• genelde sosyal, dobra ve hareketli kızlarla zeki, kültürlü ama ilişki konularında başarısız erkekler arasında olur. sebebi de erkeğin ilişki konularında başarısız olduğu için işi bitirememesi yani ilişkiyi bir üst seviyeye taşıyamamasındandır.
  • ekseriyetle dengesiz ve ne istediğini bilmeyen hatun kısmının yarattığı, sürüncemede kalmış sosyal bir ilişki belirsizliğidir.

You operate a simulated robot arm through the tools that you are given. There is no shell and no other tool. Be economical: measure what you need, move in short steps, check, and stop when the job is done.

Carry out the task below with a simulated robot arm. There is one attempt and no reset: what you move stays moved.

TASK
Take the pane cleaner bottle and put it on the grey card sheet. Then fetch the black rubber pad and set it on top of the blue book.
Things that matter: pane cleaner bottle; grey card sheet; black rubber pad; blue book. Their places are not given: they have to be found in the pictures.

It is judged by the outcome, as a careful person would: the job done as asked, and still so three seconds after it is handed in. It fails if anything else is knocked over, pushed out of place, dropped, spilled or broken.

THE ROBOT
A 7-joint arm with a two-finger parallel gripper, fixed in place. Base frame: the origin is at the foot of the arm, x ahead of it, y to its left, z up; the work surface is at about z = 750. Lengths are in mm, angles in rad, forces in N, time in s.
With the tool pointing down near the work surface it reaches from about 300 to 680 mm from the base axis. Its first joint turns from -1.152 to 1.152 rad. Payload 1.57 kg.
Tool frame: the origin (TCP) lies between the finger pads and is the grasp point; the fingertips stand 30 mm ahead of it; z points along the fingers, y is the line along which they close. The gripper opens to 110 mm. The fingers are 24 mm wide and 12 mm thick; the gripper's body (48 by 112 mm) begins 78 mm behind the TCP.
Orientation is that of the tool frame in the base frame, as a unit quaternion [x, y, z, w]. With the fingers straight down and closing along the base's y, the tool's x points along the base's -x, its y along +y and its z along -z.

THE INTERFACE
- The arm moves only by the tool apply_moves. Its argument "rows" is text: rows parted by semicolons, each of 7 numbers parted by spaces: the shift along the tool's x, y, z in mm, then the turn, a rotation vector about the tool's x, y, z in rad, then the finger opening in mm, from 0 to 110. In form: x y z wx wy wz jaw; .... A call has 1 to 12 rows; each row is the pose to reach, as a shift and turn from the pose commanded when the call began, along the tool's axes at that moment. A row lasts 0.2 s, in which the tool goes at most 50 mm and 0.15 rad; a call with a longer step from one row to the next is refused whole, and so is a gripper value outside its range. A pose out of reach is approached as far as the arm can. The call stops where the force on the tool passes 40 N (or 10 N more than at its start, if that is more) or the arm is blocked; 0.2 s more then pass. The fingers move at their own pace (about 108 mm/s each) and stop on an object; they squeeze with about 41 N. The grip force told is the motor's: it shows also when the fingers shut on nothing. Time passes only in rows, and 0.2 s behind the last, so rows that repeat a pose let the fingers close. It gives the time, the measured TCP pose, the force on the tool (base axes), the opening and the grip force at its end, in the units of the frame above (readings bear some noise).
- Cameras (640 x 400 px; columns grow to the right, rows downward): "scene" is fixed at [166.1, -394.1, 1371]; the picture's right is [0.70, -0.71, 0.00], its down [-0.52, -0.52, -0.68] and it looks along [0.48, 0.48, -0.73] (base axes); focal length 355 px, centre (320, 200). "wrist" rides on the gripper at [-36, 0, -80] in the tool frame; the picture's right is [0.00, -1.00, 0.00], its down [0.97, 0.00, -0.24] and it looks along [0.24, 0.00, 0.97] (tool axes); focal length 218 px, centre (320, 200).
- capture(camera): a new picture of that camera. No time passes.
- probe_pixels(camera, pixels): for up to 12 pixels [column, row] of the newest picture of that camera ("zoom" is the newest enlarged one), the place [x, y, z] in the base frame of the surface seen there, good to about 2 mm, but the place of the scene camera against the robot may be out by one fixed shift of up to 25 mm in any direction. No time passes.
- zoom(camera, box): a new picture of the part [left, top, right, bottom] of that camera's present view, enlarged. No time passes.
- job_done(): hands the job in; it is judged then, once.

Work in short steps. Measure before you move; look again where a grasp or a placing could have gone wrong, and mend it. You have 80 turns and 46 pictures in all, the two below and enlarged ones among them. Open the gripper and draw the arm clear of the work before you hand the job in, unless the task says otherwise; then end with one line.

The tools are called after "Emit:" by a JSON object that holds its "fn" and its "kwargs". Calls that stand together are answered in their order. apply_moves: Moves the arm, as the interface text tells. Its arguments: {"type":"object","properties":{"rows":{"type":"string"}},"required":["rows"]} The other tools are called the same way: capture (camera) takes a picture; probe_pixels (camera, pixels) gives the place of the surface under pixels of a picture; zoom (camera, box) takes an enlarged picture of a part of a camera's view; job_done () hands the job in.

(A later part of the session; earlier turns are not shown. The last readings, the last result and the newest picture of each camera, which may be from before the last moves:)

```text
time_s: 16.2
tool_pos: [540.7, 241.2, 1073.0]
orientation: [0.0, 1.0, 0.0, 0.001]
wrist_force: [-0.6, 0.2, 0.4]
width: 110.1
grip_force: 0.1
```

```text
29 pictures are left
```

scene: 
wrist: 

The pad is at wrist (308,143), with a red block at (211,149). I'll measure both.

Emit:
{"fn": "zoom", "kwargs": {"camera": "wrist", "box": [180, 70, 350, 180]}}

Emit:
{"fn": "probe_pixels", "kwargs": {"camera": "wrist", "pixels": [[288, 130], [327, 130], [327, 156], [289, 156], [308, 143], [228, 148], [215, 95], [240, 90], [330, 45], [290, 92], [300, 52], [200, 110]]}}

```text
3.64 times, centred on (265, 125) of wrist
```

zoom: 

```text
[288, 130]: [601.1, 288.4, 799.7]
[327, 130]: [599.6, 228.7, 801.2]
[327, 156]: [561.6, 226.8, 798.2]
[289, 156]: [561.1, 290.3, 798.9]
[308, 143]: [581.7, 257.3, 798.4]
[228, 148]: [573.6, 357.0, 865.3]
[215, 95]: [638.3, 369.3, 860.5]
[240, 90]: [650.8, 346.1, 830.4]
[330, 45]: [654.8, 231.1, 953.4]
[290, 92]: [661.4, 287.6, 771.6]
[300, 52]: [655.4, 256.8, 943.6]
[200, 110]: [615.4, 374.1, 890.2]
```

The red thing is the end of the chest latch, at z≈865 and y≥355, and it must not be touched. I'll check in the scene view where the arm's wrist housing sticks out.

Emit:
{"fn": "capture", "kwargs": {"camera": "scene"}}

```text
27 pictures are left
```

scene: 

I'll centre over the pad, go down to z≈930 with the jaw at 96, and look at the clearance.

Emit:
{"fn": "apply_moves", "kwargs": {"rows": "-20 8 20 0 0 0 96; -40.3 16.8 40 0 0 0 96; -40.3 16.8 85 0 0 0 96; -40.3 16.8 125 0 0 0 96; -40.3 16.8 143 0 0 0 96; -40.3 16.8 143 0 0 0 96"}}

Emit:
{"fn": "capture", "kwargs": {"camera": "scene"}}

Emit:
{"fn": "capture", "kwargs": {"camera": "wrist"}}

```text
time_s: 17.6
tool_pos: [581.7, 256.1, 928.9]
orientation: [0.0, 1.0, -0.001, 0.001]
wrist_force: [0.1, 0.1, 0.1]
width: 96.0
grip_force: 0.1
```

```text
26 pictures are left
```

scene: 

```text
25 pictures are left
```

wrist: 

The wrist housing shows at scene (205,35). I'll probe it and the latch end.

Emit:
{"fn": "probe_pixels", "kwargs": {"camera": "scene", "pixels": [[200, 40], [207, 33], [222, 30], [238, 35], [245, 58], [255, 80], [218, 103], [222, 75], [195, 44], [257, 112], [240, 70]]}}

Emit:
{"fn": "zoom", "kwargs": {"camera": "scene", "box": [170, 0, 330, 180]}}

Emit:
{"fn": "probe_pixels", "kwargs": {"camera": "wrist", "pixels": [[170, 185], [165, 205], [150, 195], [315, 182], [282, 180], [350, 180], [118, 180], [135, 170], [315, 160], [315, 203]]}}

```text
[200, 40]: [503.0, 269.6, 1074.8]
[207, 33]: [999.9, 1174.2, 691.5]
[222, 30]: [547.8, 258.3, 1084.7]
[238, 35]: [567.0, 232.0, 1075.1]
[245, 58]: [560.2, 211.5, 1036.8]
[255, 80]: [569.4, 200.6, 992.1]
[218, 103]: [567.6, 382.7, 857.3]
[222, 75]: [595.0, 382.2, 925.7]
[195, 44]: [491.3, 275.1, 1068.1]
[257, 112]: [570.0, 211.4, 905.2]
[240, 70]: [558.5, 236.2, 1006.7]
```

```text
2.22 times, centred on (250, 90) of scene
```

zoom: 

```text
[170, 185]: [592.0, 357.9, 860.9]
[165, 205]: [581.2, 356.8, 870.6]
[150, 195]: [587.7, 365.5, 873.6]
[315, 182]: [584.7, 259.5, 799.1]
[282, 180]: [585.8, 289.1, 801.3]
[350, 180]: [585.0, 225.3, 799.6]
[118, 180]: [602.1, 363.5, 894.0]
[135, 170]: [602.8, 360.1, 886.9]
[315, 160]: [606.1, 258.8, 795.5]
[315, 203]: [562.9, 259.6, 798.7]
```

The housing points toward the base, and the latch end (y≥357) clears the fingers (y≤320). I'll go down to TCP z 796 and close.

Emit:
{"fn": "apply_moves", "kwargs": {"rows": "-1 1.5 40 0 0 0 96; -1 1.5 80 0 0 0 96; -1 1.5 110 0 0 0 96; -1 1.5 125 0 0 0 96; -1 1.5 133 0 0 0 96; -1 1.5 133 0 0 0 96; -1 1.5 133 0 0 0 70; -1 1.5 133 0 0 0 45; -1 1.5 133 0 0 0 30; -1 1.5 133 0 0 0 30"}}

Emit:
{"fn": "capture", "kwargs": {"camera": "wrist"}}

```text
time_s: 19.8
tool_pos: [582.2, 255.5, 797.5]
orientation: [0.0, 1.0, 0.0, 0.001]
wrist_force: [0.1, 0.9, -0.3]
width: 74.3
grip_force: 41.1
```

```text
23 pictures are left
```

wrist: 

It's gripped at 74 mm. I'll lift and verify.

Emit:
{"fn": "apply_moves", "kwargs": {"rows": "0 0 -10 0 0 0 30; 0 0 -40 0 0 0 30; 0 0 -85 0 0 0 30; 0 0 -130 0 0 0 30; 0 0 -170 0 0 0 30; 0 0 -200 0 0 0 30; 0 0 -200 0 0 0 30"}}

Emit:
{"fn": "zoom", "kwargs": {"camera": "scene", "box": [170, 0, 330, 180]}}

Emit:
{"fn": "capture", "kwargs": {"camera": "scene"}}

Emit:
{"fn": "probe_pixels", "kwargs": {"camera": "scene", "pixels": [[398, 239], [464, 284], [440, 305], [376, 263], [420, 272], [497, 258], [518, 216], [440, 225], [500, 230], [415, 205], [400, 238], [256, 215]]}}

    muhatap erkek, yakışıklı değil ama sempatiktir, karizmatik değildir ama anlayışlı ve esprilidir. dinlemeyi sever, sorumluluk sahibidir, kendi güncel yaşantısında titiz ve tertiplidir; zaman zaman olguları ve olayları özgün bakış açısıyla yorumlama yetisine sahiptir ayrıca kırılgan ve kolayca uzaklaş(tırıl)abilen de bir yapısı vardır. fiziksel olarak da hafif göbekli, inceden saçı seyrelmiş, yuvarlak yüzlü ve muhtemelen açık tenlidir. işte tipik sığır burcu erkeği, fakir.

    bu araf yöresine ait ilişkinin mimarı hatun ise, ekseriyetle kendi hemcinslerine pek güven duymayan, zihni buram buram kararsızlık kokan, ne yardan geçerim ne serden mottosunun temsilcisi bir insandır. hırslı, kıskanç ve ketum olduğu gibi şirin, güleç ve masum görünüşlü de olabilir. işte tipik tilki burcu kadını, sinsi.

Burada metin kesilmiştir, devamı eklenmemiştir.